Jim Shaw, EVP of Engineering at Crystal Group, explains the origin of ruggedized COTS, and how Crystal Group provides ruggedized COTS equipment to their customer base.
What is Ruggedized COTS?
Hi my name is Jim Shaw; I’m the Executive Vice President of Engineering at Crystal Group in Hiawatha, Iowa. We are here today in our factory at Crystal Group, and I’m here to talk to you just a little bit about ruggedized COTS.
As most of you know, ruggedized COTS came about in 1994, when the Perry Memo came out, and that is when the military finally decided that they were not leading the charge in terms of innovation and technology.

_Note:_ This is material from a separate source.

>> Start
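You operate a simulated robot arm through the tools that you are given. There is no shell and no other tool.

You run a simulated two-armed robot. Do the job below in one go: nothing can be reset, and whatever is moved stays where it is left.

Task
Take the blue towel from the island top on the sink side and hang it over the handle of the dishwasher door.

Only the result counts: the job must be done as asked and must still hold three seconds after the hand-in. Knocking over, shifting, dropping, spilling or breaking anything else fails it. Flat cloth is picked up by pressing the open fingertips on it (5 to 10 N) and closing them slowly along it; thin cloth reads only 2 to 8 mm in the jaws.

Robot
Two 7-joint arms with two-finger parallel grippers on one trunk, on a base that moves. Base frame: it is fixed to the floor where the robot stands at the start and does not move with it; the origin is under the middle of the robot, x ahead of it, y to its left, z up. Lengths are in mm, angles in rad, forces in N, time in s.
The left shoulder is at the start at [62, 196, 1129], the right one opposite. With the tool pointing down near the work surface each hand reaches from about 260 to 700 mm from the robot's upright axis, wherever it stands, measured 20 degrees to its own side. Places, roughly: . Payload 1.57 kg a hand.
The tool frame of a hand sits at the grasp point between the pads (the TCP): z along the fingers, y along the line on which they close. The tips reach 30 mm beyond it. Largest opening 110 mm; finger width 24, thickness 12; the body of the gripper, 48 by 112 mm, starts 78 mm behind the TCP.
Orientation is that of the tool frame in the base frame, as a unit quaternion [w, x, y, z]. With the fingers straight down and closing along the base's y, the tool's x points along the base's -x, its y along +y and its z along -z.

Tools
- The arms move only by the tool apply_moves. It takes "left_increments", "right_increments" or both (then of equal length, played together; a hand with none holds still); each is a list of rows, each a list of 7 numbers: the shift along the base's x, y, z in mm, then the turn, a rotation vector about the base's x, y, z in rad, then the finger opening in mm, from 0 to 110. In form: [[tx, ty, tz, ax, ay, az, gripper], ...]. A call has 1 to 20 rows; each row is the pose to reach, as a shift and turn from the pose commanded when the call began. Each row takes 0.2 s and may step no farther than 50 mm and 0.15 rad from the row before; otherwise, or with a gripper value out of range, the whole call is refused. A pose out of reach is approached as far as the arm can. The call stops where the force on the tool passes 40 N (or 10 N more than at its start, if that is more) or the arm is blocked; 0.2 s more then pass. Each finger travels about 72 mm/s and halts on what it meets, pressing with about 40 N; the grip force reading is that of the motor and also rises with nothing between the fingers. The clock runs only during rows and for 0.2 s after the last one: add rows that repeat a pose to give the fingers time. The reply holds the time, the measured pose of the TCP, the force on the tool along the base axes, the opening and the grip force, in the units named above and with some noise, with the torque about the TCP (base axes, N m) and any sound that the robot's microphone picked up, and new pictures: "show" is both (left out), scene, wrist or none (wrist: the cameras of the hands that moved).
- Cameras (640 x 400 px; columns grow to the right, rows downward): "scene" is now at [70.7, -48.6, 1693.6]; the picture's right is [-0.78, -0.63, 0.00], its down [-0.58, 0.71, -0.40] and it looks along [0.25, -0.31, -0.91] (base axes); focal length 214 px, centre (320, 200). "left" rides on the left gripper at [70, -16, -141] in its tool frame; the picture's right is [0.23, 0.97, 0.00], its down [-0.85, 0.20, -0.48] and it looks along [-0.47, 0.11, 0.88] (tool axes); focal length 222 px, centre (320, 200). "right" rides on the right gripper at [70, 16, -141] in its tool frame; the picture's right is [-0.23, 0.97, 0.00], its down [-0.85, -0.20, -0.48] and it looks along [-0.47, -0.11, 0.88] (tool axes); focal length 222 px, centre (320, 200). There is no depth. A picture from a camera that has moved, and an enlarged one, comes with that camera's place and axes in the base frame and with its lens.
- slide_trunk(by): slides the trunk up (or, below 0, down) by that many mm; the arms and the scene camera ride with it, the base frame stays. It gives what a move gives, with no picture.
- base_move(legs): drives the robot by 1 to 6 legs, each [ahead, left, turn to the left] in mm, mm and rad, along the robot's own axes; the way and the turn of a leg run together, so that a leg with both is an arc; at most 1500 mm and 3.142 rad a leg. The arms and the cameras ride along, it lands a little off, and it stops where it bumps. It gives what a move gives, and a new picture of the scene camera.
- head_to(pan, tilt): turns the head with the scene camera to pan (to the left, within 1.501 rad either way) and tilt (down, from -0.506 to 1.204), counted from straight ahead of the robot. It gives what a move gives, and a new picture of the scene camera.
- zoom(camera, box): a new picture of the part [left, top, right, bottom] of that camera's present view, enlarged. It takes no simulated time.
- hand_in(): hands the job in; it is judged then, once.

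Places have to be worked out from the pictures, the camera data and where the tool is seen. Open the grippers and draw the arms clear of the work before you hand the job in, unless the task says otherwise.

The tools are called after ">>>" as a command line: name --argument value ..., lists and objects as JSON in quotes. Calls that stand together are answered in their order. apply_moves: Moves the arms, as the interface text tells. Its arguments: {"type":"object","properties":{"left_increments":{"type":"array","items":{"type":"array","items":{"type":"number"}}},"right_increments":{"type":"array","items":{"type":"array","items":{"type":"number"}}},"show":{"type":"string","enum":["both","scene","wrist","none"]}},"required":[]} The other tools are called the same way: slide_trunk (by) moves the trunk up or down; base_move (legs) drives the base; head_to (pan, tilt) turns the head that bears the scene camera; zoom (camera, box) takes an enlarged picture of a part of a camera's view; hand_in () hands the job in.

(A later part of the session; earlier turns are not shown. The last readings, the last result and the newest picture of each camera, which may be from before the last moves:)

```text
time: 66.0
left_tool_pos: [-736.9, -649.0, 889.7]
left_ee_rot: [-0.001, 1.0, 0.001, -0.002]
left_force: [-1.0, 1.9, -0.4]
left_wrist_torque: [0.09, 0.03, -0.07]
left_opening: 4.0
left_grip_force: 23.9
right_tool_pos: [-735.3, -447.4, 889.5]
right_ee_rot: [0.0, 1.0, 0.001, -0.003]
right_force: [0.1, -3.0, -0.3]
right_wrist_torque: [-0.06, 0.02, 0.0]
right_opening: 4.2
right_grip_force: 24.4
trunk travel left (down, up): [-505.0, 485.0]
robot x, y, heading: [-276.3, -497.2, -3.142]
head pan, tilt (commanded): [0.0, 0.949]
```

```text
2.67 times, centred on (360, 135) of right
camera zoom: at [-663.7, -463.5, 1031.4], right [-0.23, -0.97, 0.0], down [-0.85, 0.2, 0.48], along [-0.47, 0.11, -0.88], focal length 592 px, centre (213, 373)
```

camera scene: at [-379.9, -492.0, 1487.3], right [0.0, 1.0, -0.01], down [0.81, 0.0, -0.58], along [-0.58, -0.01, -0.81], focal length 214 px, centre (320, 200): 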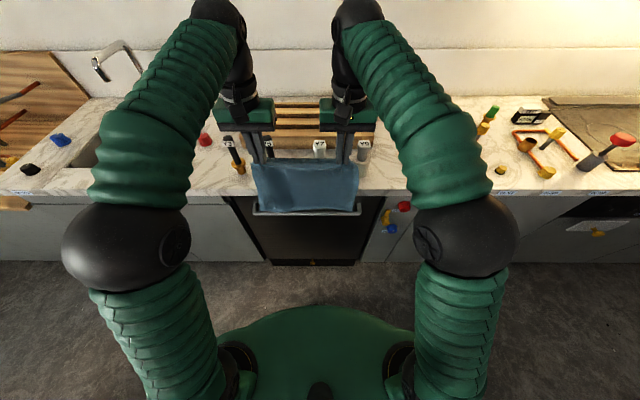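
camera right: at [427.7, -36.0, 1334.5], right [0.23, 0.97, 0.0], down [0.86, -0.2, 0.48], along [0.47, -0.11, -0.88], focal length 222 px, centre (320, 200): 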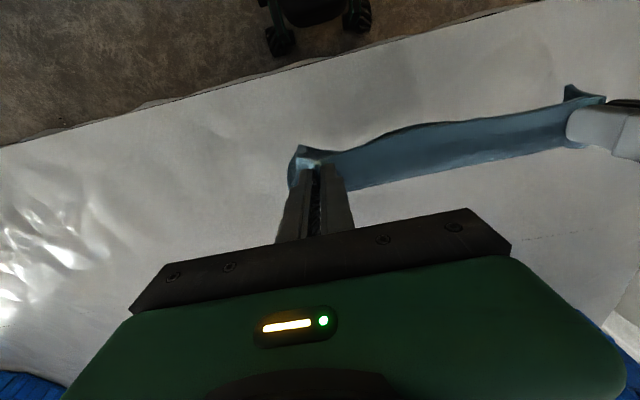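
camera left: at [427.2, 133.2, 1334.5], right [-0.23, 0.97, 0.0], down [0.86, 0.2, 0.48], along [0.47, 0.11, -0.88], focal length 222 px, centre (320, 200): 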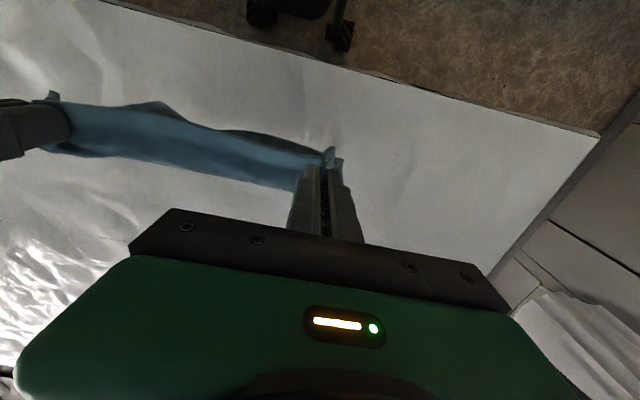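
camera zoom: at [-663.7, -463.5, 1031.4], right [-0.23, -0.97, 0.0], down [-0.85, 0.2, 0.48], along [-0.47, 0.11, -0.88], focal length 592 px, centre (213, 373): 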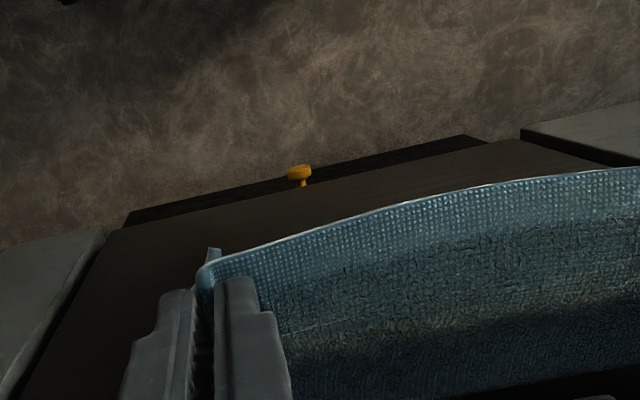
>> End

It was being driven more by the PC and cell phone industry, so we’ve had to adapt COTS technology to military applications, and that is sort of our job here at Crystal Group. That is to take that COTS architecture that going to be around for a long time, and can be militarized. We’re going to ruggedize it to the point that it will withstand the 810, 461, the MIL standard environments, that we’re looking to put these pieces of equipment in. Not that these pieces of equipment were intended for those environments, but that’s what we’re doing is that we’re actually ruggedizing them so that they can go into those environments.
The SE16 Sealed Server is an example of one of the products that we have. This is completely sealable, and it has mil-circular connector output. It’s an IP67, i7 processor, inside a sealed box.